The taxpayer in this case was assessed for his corporation’s payroll remittance failures. He argued that he was protected by the two-year limitation period in ITA s. 227.1(4). He said that when the CRA assessed him in 2010 he had ceased to be a director more than two years earlier when: (a) the corporation made a bankruptcy assignment in February 2003 and the trustee was appointed because he lost his powers as director in favour of the trustee; (b) in May 2005, Quebec struck the corporation’s name from the register of businesses; or (c) the trustee was discharged in April 2007, at which time, the taxpayer said, the corporation ceased to exist. (See ¶9.) Chief Justice Rip rejected each of these events as points when a director loses his status as director.

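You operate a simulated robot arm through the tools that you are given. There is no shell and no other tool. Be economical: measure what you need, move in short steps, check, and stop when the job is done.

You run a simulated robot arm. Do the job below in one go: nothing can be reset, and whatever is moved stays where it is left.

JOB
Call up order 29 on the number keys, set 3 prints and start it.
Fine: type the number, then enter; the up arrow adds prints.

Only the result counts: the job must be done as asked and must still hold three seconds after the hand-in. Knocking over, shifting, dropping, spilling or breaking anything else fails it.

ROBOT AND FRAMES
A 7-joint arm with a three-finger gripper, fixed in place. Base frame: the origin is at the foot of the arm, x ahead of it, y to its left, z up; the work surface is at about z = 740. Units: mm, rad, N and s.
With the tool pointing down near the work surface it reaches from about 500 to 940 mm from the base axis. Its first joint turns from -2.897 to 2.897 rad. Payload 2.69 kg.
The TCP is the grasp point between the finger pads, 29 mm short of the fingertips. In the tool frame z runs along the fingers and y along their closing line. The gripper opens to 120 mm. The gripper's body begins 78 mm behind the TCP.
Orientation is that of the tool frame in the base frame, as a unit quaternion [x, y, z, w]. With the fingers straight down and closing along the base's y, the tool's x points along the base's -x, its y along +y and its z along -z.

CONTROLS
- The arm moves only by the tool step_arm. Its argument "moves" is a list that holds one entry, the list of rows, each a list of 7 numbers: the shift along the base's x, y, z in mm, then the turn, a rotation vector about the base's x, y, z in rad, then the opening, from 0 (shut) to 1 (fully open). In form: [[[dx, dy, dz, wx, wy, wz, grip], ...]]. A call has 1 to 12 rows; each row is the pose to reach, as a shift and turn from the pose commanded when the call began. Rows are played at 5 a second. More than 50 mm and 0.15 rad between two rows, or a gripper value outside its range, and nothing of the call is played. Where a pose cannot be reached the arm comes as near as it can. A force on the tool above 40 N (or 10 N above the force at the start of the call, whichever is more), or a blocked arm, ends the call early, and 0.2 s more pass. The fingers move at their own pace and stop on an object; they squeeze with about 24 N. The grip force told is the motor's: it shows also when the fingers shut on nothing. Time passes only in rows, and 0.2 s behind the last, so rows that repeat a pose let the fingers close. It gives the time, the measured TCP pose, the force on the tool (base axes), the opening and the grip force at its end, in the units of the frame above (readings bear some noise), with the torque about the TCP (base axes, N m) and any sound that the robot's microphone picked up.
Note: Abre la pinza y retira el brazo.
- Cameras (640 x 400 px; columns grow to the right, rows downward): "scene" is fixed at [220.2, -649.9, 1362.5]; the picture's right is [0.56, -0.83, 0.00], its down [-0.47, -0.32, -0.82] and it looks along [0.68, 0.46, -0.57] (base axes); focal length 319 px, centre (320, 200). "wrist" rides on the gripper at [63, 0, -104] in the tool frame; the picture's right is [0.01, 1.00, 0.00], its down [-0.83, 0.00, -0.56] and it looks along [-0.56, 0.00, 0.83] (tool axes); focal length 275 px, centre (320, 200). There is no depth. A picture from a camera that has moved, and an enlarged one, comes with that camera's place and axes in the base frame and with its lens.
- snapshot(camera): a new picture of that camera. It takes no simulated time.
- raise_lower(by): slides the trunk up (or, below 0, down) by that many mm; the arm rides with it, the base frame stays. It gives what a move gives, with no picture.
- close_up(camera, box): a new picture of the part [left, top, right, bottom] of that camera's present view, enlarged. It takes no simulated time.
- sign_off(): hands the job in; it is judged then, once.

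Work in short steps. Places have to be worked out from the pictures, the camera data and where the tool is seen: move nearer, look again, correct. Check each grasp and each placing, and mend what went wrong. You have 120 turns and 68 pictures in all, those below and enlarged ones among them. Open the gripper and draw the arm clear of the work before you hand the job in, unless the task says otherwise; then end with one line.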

First, a director does not lose his post simply because of the bankruptcy of the corporation. (See ¶11 and Kalef v. R, [1996] 2 C.T.C. 1 (FCA).) Second, the Quebec register of businesses is not the incorporating statute. So, though being struck from the register can impact the corporation’s ability to carry on business in Quebec, it doesn’t dissolve a corporation incorporated under the Canada Business Corporations Act. (¶13.) Last, the bankruptcy of a corporation and discharge of its trustee does not, according to the Chief Justice, cause the dissolution of the corporation. Had the corporation been properly dissolved under the CBCA, Mr. Jobin “would have ceased to be its director”. (¶17, my tranlsation.)
From this decision, one might conclude that to protect yourself from directors’ liability, if you bankrupt your corporation, you should also submit to the trustee your resignation as a director at the same time.